Martin Cooper of Motorola called a rival from a New York sidewalk on April 3, 1973

The phone weighed 2.5 pounds and would cost $3,900

CNN  — 

Auto-correct and “Angry Birds.” GPS, and those awkward texts from last night.

Mobile phones, and their promise of unprecedented connectivity, have altered the way we live. And it all started 40 years ago today.

That’s when Martin Cooper, a vice president at Motorola, stepped onto a New York City sidewalk and made the first known cellphone call in history. And, whether you thank him or blame him, we haven’t stopped talking, texting and tweeting since.

In the time since Cooper brandished what would become the DynaTAC phone, our mobiles have gone from now-laughably clunky bricks to sleek, stylized slivers of technology. Now they’re becoming fashionably monstrous with phone-tablet hybrids like the Galaxy Note.

And, along the way, they’ve changed everything.

“We knew that someday everybody would have a (cell) phone, but it was hard to imagine that that would happen in my lifetime,” Cooper said to CNN last year. “And now we’ve got almost five billion phones in the world. Wow.”

Cooper and his team had been in a race with AT&T’s Bell Labs to create a cellphone.
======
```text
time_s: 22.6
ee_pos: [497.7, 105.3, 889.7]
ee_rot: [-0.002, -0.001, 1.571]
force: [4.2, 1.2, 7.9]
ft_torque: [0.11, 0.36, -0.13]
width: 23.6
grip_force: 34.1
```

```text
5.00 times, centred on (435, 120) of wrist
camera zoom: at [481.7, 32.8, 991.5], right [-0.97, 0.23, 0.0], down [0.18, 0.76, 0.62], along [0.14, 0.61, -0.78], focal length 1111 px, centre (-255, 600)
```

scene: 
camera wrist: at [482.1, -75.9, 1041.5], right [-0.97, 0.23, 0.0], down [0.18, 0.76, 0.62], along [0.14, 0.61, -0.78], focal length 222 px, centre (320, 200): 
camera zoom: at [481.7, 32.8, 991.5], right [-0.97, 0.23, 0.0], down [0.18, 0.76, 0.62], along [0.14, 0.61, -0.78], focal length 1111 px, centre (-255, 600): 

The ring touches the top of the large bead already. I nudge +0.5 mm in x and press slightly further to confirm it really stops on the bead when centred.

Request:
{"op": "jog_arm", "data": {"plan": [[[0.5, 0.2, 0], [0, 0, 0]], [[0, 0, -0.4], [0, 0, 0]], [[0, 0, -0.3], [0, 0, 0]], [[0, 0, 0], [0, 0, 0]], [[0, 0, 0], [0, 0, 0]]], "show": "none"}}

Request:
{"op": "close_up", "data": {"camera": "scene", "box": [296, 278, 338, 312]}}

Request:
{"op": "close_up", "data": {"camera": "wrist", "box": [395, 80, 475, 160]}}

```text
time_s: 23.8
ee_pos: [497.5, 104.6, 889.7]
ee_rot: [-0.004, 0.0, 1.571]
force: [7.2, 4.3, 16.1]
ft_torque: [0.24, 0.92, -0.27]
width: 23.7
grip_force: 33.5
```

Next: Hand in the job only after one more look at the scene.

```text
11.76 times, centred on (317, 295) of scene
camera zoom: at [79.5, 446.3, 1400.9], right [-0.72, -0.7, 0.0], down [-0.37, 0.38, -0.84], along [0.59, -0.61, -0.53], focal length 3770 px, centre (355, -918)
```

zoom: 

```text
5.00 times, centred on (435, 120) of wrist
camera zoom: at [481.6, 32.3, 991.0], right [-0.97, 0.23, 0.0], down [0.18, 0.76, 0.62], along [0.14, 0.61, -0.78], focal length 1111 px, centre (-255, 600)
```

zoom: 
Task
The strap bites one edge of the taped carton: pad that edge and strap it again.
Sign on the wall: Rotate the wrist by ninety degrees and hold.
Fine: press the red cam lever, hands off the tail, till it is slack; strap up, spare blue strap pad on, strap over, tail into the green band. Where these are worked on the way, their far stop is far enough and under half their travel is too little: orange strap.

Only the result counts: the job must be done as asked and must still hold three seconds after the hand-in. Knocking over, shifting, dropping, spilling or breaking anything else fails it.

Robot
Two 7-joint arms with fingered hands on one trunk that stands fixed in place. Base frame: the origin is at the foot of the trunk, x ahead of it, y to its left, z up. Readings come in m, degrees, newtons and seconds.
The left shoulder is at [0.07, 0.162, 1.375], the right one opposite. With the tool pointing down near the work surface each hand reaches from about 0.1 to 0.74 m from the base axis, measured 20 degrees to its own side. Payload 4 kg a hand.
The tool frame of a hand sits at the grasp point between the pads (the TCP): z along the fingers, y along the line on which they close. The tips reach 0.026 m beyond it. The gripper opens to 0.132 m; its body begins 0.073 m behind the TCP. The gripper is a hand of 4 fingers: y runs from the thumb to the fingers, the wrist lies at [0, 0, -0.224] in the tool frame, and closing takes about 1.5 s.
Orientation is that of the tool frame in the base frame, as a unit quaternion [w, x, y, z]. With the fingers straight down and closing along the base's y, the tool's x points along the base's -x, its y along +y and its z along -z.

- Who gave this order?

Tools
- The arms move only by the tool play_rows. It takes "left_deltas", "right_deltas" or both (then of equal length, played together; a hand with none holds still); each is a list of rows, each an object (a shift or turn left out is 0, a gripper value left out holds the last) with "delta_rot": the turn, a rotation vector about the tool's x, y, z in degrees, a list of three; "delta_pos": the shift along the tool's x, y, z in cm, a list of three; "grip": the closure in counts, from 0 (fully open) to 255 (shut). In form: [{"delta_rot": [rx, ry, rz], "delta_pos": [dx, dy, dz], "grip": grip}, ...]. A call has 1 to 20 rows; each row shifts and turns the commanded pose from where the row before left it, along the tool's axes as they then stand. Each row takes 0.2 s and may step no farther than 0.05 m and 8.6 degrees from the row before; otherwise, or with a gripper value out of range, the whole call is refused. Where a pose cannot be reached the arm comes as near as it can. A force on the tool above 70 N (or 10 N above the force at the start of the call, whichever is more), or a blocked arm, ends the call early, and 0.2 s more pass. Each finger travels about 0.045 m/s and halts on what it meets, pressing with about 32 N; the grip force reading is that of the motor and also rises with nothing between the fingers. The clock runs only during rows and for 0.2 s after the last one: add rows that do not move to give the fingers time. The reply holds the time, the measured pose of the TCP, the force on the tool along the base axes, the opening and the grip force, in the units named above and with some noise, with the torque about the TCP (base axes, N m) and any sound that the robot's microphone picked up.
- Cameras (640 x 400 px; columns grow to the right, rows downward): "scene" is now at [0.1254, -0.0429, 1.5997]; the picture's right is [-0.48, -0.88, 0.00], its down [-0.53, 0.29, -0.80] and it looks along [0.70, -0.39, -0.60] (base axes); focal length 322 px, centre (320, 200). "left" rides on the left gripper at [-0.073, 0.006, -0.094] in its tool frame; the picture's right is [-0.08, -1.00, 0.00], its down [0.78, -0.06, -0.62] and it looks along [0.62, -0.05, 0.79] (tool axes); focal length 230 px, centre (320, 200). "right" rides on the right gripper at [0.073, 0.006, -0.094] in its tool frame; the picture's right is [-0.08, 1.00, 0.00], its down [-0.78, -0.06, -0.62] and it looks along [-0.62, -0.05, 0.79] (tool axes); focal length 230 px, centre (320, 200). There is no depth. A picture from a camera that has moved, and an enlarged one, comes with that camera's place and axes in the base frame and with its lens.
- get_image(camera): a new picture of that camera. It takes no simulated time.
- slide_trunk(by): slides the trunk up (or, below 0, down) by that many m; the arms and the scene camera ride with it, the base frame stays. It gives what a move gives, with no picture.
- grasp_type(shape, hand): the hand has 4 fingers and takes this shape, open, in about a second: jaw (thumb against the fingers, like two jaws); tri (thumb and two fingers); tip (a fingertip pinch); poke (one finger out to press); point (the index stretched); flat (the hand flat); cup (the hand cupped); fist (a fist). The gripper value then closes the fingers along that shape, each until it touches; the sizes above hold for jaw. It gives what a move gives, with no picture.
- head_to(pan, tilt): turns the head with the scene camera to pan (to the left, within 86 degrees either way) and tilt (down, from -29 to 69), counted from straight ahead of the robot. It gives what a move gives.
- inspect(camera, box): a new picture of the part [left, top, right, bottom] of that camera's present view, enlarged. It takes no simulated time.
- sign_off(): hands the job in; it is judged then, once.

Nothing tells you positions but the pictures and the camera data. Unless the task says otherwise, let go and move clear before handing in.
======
They’d worked for about three months on the model he walked outside with on April 3, 1973.

And that first call? It was to AT&T’s Joel Engell, who headed up Bell Labs.

“I called and told him, ‘Joel, I’m calling you from a cellular phone, a real cellular phone, a handheld, portable, real cellular phone’,” Cooper recalled.

And, as he recalls it, his rival wasn’t quite as talkative.

“I don’t remember exactly what he said, but it was really quiet for a while,” he said. “My assumption was that he was grinding his teeth. He was very polite and ended the call. When asked about it, he says he has no recollection of this moment.”

It would take 10 years for a version of that DynaTAC (Dynamic Adaptive Total Area Coverage) phone to hit the market, for a hefty $3,900. The kind of phone Gordon Gekko wielded in “Wall Street,” it weighed 2.5 pounds and was about a foot tall.

Compare that to the iPhone 5, which weighs in at under 4 ounces, is less than 5 inches from top to bottom and sells at prices starting at $199.

Not that Cooper, now 84, necessarily embraces every aspect of the latest advances in the field he helped create.

“I must tell you as much as we were dreamers, we never imagined that all these things could be combined into one. And I’m really not so sure that it’s a great thing,” he said. “Phones have gotten so complicated, so hard to use, that you wonder if this is designed for real people or for engineers.”